PROBLEM DESCRIPTION.
Provide the original wording of the excerpt from "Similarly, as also" as far as "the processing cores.".

++++ EXCERPT ++++

Similarly, as also shown in FIG. 2, the global control block also contains any number of analog sensors coupled to the global control block's analog sensor bus 40 through a digitizer. Consumers are coupled to the global control block bus as well allowing for a full range of detection and testing to be applied to the global control block in the same way that it is applied to the processing cores.

The analog sensors may include any of a variety of different types of sensors, such as voltage sensors, current sensors, temperature sensors, and various activity sensors. In some cases, the sensors may detect an analog value with a wide range of different possible values, in other cases, the analog sensor may detect a high or low state on a single signal line or pin. If the signal line or pin is capable of three or four states, then the analog sensor may be capable of detecting all three or four states.

An analog sensor may be used, for example to detect the presence of a synchronization lock signal on a timing circuit. A phase lock loop (PLL) circuit, for example, may have a signal line to indicate when it has obtained a lock. This may be used to indicate to other devices on the IC that they may begin using the signal. Such a single signal may be digitized for the analog sensor bus.

++++ DATA PROVIDED ++++

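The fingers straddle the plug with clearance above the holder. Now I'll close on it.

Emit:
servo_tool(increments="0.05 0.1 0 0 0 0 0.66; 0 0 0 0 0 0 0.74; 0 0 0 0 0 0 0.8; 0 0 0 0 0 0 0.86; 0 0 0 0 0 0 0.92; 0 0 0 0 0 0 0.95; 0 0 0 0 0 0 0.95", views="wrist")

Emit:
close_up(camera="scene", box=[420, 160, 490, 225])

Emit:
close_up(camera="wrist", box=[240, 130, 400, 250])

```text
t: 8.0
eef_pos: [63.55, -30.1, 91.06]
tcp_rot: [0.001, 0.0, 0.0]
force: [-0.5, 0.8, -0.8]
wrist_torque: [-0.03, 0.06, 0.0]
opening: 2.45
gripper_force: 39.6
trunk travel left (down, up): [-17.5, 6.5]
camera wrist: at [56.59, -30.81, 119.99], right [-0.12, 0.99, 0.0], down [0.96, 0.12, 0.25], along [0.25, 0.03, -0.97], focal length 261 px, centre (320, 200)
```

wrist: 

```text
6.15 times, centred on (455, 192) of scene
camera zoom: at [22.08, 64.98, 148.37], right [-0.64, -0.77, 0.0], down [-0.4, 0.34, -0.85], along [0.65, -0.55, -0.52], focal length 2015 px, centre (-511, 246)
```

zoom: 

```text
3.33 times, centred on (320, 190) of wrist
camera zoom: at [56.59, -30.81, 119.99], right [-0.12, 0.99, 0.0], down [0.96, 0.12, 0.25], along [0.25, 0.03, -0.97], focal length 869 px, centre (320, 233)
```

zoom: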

++++

TASK RESULT.
Similarly, as also shown in FIG. 2, the global control block also contains any number of analog sensors coupled to the global control block's analog sensor bus 40 through a digitizer. Consumers are coupled to the global control block bus as well allowing for a full range of detection and testing to be applied to the global control block in the same way that it is applied to the processing cores.